Donald Trump’s Steadfast Commitment to Climate-Change Denial Just Got a Bit More Baffling

Republican Presidential Candidate Donald Trump Visits His Scottish Golf Course
Climate deranged. Photo: Jeff J Mitchell/Getty Images

Noam Chomsky, the celebrated linguist and left-wing political theorist, was recently asked to contemplate the consequences of a Trump presidency.

Well, first we have to ask if he means what he’s saying,” the elderly intellectual replied. “If he does … the human species is in very deep trouble.”

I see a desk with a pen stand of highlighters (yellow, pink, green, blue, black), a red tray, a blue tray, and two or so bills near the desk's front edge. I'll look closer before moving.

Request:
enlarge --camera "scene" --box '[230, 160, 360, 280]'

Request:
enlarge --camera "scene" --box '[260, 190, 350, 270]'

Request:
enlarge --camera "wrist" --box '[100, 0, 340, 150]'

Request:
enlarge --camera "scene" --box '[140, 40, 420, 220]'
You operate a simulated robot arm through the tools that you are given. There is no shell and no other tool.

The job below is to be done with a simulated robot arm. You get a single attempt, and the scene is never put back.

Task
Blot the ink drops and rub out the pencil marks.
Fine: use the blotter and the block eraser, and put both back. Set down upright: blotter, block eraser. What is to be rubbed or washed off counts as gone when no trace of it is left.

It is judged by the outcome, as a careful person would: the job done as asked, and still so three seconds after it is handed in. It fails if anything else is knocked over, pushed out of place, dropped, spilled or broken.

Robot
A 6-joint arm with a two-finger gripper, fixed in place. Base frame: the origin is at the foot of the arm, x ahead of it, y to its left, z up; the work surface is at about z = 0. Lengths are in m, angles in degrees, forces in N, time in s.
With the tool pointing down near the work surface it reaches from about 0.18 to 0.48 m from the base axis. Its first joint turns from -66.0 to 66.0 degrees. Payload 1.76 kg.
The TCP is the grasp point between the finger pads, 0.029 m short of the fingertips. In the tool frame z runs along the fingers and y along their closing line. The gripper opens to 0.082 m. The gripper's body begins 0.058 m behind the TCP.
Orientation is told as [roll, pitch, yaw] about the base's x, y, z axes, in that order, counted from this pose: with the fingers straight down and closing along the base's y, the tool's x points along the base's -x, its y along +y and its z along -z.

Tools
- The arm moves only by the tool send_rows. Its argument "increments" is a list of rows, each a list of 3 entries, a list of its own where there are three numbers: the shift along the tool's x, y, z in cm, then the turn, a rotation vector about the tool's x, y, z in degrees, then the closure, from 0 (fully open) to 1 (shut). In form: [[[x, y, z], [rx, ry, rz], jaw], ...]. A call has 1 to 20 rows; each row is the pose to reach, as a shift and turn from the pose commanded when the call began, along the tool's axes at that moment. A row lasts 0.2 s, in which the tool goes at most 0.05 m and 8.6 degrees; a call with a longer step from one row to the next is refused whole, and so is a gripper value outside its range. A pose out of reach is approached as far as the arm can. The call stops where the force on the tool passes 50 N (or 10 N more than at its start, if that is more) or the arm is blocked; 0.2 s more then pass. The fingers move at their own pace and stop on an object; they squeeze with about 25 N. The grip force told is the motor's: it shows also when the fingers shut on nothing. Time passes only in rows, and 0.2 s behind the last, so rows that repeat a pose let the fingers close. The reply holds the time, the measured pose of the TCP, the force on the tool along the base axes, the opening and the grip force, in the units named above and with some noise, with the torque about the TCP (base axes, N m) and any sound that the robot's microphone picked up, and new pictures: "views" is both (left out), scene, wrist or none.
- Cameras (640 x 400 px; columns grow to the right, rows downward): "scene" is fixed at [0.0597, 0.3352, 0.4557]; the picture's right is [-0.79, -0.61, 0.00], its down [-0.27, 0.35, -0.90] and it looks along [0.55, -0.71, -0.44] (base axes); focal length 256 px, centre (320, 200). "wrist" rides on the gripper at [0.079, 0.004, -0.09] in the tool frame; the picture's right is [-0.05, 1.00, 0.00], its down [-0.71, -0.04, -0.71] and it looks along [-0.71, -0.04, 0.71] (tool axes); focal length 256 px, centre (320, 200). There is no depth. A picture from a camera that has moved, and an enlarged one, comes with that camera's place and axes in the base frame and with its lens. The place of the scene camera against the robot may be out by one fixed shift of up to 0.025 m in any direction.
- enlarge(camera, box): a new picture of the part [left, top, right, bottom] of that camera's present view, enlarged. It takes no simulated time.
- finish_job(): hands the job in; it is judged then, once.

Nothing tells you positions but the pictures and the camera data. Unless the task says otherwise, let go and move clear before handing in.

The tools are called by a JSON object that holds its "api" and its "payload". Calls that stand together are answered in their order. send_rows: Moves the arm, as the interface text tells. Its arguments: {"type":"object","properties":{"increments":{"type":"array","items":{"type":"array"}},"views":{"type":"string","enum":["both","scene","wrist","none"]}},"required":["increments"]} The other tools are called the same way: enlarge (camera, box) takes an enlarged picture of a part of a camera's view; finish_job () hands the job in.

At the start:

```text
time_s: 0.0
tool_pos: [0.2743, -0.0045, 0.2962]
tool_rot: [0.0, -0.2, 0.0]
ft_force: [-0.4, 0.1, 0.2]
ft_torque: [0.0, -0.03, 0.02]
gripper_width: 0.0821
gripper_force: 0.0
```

Chomsky paused, and his audience had a moment to wonder which Trump gaffe had so galled the patron saint of the American left: Was it his plan to “take out” terrorists’ families? Or the full-throated defense of military torture? The Donald’s praise for punching protesters? Or that loose talk about using nukes?

As it happened, the MIT professor wasn’t primarily concerned by all the utterances that make Trump a unique figure in American politics; rather, he was most troubled by a statement that makes him all too typical.

The effects of global warming are already extremely severe,” Chomsky said. “He simply says, ‘It’s not happening. So, I’m not going to do anything about it.’”

There are a lot of insane beliefs that could shape Donald Trump’s four to eight years of governance. But only a few have the potential to trigger literally apocalyptic consequences — the idea that climate change is a hoax invented by the Chinese is one.

Trump has vowed to “renegotiate” the Paris climate deal, presumably to reflect his belief that the Earth is quite possibly “going to start to cool at some point.” The Paris agreement is our great-grandkids’ last, best hope to avoid seeing the end times. And its goals can’t be achieved without U.S. cooperation. Thus, humanity’s fate may depend on the Donald being a bald-faced liar when it comes to his true beliefs about the climate.

On Monday, Politico gave the world some cause for comfort: Trump appears to believe that the climate really is changing — in Ireland, anyway. According to a permit application obtained by the news site, the mogul wants to build a seawall to protect Trump International Golf Links Ireland from “global warming and its effects.”

But if Trump does believe in global warming, why has he denied its reality with such uncharacteristic consistency? Climate change isn’t merely a concern for anarcho-syndicalists and anti-Trump bloggers. The past year of record temperatures has moved the needle on American public opinion: A recent Gallup poll found U.S. concern with global warming is at an eight-year high, with 64 percent of Americans saying they are worried a “great deal” or “a fair amount” about the changing climate.

The Donald has vacillated wildly on matters of taxation, abortion, and the minimum wage. On trade, entitlements, and foreign policy, he has proven himself more than willing to abandon GOP orthodoxy for political expediency. And yet Trump has maintained a position of hard-line climate-change denial for all 11 months of his campaign — despite the fact that he has been less dependent on oil-industry donors than any Republican nominee in recent memory.

Obviously, the best-case scenario here is that Trump loses in a landslide this November, realizes he’s been worshipping the false god of his own ego for 69 years, donates all of his wealth to the global poor, and then wanders barefoot into the woods never to be heard from again.

But, just in case America is less ready for Hillary than it is for proto-fascism, let’s pray that the Donald doesn’t mean what he says.